The company, is hoping the addition of new ranges added last year will help lift sales above last year's profit of pounds 2.1m. A new pounds 400,000 system at its northern factory is expected to have brought more flexible production schedules.

Finals: Real Time Control, Rexmore, Triplex Lloyd, Wormington

Economics

Official industrial output figures have been far weaker than survey data suggest. The CSO is expected to announce modest increases in manufacturing output and total production for May, after falls in April. An important day for Japanese statistics, with the monthly report of the Economic Planning Agency, machinery orders for May and wholesale prices for June. Economists think prices continued their downward march last month.

WEDNESDAY

Companies

Benefits from last year's pounds 8m restructuring should be apparent in HP Bulmer's results for the 12 months to April. Analysts are pitching for a pounds 3m increase in the cider company's underlying pre-tax profits to around pounds 24.5m, accompanied by an increase in the final dividend from 6.8p to 7.25p.

There could be a surprise accounting adjustment of up to pounds 1m, however, as the company adopts Taunton Cider's more prudent treatment of depreciation on cider taps that the company installs in pubs. Bulmer has only ever made a small annual provision on the taps, which are often scrapped after a short time as publicans change the mix of drinks they sell.

A profit warning in April should ensure no surprises from Cray Electronics. More than pounds 166m was wiped off the share price of the company when it said profits for the current year will not exceed pounds 10m, compared to pounds 26m in the previous year. An ill-advised global spending spree is behind the company's troubles.

Interims: BWD Securities, Casket, DC Cook, Stanley Leisure

THURSDAY

Companies

Mail order giant Great Universal Stores is expected to report profits of pounds 560m compared to last year's pounds 518m according to Kleinwort Benson.

Second half profits are likely to have been affected by the unseasonable weather. Analysts will also look for an improved performance at the South African electricals subsidiary

Finals: Druck Holdings, GUS, Greene King

Economics

The headline rate of retail price inflation for June is widely expected to rise again, to 3.5 per cent from 3.4 per cent in May.

The government's target measure, RPI excluding mortgage interest payments, could edge up too, to 2.8 per cent.

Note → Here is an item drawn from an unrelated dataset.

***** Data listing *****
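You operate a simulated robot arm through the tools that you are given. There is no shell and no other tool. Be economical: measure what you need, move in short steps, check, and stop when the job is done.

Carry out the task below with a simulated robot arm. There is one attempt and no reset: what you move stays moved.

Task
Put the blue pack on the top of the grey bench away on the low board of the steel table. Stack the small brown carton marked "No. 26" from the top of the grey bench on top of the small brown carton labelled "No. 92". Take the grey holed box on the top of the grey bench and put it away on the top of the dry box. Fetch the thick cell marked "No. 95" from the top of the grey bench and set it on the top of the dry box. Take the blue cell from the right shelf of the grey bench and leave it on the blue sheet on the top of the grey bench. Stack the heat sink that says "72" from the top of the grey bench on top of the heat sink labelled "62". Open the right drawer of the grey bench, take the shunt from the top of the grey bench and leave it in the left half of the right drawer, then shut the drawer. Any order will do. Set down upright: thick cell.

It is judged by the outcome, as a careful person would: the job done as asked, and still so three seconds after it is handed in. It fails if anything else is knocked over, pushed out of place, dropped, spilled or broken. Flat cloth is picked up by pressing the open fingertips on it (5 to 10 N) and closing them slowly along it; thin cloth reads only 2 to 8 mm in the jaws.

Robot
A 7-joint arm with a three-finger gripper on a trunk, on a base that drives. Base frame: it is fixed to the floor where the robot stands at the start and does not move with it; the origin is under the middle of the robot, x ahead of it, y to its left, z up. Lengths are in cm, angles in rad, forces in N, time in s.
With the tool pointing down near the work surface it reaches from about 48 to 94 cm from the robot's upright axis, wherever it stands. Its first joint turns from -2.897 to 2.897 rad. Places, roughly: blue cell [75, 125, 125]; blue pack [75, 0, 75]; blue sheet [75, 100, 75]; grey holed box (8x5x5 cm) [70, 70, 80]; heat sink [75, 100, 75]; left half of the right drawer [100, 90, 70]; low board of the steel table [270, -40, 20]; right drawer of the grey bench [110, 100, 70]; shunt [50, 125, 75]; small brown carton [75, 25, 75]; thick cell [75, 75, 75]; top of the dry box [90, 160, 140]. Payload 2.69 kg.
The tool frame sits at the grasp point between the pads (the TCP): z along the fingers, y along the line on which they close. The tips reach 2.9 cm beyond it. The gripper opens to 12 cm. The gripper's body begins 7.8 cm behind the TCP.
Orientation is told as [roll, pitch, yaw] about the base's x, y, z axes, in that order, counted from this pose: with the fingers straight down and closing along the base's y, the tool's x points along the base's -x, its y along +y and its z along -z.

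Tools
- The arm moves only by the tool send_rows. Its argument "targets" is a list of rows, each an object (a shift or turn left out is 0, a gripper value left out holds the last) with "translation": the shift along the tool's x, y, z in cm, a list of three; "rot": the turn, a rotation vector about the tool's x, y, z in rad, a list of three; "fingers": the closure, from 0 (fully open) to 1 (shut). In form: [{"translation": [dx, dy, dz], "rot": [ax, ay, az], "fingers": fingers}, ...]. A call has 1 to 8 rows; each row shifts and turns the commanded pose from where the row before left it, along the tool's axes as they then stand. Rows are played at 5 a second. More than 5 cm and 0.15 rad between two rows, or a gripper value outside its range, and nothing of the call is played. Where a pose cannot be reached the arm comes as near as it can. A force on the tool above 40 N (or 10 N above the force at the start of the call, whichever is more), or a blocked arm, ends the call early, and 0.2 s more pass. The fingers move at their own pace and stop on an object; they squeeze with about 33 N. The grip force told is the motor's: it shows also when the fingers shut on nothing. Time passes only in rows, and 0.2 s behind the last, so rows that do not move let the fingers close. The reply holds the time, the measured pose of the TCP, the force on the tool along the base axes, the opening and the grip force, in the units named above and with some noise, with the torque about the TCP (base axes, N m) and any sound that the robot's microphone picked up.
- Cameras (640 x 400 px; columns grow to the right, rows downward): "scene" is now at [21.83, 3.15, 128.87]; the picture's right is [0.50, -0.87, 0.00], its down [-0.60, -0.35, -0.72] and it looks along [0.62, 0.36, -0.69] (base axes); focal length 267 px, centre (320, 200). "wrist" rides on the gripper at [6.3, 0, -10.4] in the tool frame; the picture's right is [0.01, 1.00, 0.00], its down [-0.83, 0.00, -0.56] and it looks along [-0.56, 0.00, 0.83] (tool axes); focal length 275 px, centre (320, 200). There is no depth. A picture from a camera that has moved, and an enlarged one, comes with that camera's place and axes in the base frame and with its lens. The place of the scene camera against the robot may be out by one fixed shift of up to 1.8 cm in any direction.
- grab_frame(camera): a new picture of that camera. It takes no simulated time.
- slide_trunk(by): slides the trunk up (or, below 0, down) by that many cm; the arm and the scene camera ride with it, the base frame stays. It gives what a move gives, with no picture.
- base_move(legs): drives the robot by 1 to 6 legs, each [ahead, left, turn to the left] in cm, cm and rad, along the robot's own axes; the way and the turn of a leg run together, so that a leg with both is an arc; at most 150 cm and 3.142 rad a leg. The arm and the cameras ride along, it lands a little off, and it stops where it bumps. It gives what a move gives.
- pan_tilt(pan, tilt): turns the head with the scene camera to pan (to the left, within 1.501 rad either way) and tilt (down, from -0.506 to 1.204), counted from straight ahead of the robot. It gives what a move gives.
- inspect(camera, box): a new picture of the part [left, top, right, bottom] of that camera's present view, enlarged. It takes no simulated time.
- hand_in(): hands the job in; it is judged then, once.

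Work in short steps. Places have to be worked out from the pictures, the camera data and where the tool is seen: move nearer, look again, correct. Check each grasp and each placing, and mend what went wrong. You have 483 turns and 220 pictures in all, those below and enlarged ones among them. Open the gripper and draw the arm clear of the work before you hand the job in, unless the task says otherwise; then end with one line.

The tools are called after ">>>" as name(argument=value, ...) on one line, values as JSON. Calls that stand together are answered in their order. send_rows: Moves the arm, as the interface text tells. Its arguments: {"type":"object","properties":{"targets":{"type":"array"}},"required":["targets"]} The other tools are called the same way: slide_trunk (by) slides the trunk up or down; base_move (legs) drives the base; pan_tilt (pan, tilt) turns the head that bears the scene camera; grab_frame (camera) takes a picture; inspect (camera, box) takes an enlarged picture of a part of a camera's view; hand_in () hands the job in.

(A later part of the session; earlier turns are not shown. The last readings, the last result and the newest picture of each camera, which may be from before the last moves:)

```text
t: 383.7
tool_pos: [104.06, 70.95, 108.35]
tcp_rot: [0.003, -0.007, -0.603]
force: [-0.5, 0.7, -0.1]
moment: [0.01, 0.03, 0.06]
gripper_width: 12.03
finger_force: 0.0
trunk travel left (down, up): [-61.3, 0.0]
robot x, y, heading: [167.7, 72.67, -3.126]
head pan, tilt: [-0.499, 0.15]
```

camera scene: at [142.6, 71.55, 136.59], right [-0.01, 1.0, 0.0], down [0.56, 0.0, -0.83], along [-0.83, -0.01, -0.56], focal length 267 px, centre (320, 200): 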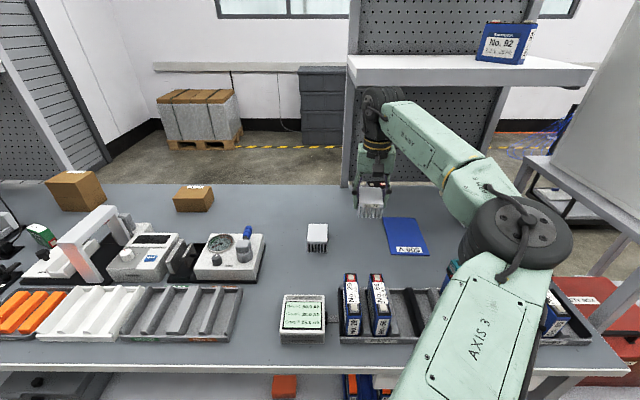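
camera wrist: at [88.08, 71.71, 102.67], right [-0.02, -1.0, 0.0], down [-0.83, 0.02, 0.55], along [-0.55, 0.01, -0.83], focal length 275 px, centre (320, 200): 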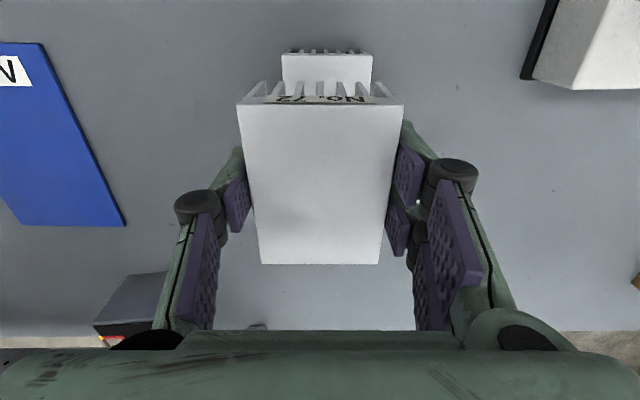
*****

This is ahead of the 2.5 per cent target. Price pressures include food, clothing and footwear, and household goods, but a drop in seasonal food prices and weak demand for housing-related goods mean the upward inflation move will be limited.

US producer prices are expected to have shown only a small increase last month. Their year-on-year rate of increase is running at just over 2 per cent.

US weekly initial jobless claims, weekly money supply.

FRIDAY

Companies

The rapidly expanding Pelican restaurants group is set to serve up some food for thought with its figures for the year to March. Taxable profits should rise from pounds 2.51m to pounds 4m, and analysts expect the trading report will underline their forecasts that extend beyond pounds 8m for the current year.

Today's result, while sharply up on last year, will be retarded by costs of setting up a new head office and changes made to the 30 or so outlets acquired during the year.

Finals: British Bloodstock Agency

Economics:

The CBI's latest monthly survey of the distributive trades provides the first chance to take the pulse of the high street.

US consumer prices in May reached their highest annual rate of increase in more than two years, at 3.1 per cent.

The market view is that last month's inflation rate will be the same.

US retail sales are likely to have picked up last month, with anecdotal evidence of strong department store sales.